Republican Cory Gardner and Democrat Michael Bennet were among six senators to sponsor the Therapeutic Hemp Medical Access Act of 2015. It comes after similar legislation was introduced last year in the U.S. House of Representatives by Rep. Scott Perry, R-Pa.
During a press conference Wednesday, Gardner touted the bipartisan effort as a means to help families gain access to "life changing, lifesaving opportunities." Bennet also praised the benefits of the oils, which remain illegal under federal drug laws.
"At the very least, we should ease these restrictions to ensure that families have access to the medicine that their kids need," Bennet said in a statement.
The Senate's legislation would legalize strains of therapeutic hemp. They have less than .3 percent tetrahydrocannabinol, which is the substance that gives marijuana users a high. And they're high in cannabidiol - a substance known as CBD - which appears to provide relief for epilepsy and other medical conditions.

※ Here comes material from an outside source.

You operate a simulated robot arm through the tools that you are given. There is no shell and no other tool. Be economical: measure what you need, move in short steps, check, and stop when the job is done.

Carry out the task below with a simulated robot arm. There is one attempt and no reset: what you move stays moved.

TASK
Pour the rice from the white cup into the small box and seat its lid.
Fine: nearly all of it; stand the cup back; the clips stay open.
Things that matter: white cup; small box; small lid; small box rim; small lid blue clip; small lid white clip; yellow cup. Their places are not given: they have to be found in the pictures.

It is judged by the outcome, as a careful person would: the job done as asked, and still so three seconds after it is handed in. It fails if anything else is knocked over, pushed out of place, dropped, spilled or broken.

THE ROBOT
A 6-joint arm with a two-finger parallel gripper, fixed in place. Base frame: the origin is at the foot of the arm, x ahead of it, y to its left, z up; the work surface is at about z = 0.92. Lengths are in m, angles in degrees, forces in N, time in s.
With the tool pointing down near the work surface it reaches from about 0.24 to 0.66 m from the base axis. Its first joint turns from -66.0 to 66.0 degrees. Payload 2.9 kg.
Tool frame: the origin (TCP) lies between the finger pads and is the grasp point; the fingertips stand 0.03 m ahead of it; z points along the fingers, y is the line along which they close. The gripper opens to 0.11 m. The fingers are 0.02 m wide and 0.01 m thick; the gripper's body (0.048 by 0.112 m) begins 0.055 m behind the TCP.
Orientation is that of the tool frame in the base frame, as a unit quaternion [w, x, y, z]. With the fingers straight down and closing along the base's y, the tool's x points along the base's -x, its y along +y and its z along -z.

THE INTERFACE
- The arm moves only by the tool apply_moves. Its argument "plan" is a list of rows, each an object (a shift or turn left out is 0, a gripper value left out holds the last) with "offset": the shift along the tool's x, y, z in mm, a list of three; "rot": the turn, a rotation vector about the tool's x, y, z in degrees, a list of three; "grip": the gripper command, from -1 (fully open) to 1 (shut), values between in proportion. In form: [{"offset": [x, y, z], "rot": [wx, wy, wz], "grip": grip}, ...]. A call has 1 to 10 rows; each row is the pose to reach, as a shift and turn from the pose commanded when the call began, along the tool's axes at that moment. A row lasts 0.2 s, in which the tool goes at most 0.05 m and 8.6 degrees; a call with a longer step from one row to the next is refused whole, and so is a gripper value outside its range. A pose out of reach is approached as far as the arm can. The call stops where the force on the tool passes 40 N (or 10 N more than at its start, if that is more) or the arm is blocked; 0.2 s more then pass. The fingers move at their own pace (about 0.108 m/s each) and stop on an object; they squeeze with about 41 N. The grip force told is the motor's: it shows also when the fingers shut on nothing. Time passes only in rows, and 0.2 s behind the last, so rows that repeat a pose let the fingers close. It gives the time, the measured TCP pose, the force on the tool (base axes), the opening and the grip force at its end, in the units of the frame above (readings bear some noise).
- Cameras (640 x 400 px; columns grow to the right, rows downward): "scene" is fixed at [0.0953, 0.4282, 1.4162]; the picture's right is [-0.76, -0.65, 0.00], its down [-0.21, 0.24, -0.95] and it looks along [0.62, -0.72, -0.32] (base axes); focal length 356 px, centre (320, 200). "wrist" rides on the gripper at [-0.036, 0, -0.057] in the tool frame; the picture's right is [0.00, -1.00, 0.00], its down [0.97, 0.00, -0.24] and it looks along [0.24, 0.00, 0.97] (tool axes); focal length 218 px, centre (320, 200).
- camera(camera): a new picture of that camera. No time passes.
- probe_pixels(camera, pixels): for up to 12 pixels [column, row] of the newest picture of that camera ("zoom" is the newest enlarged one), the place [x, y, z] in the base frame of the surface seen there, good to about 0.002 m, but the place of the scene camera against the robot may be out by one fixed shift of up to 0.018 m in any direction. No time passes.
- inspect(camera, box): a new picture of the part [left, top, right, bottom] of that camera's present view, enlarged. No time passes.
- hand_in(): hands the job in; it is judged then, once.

One such strain, called Charlotte's Web, gained national attention in 2013 after it appeared to significantly cut seizures in a Black Forest girl, Charlotte Figi.
The strain was produced by Teller County-based Stanley Brothers Social Enterprises, which has expanded rapidly across Colorado and established a facility in Uruguay.
As word of Charlotte's Web and similar strains has grown, parents of epileptic children have flocked to Colorado to gain access to the oils - often uprooting their lives or causing parents to live apart while they seek help for their children.
"These families had to relocate to Colorado or similar states to gain access to this life-changing treatment," Gardner said during Wednesday's press conference. "What about the families that don't have means to move across the country? And our legislation today will address that concern."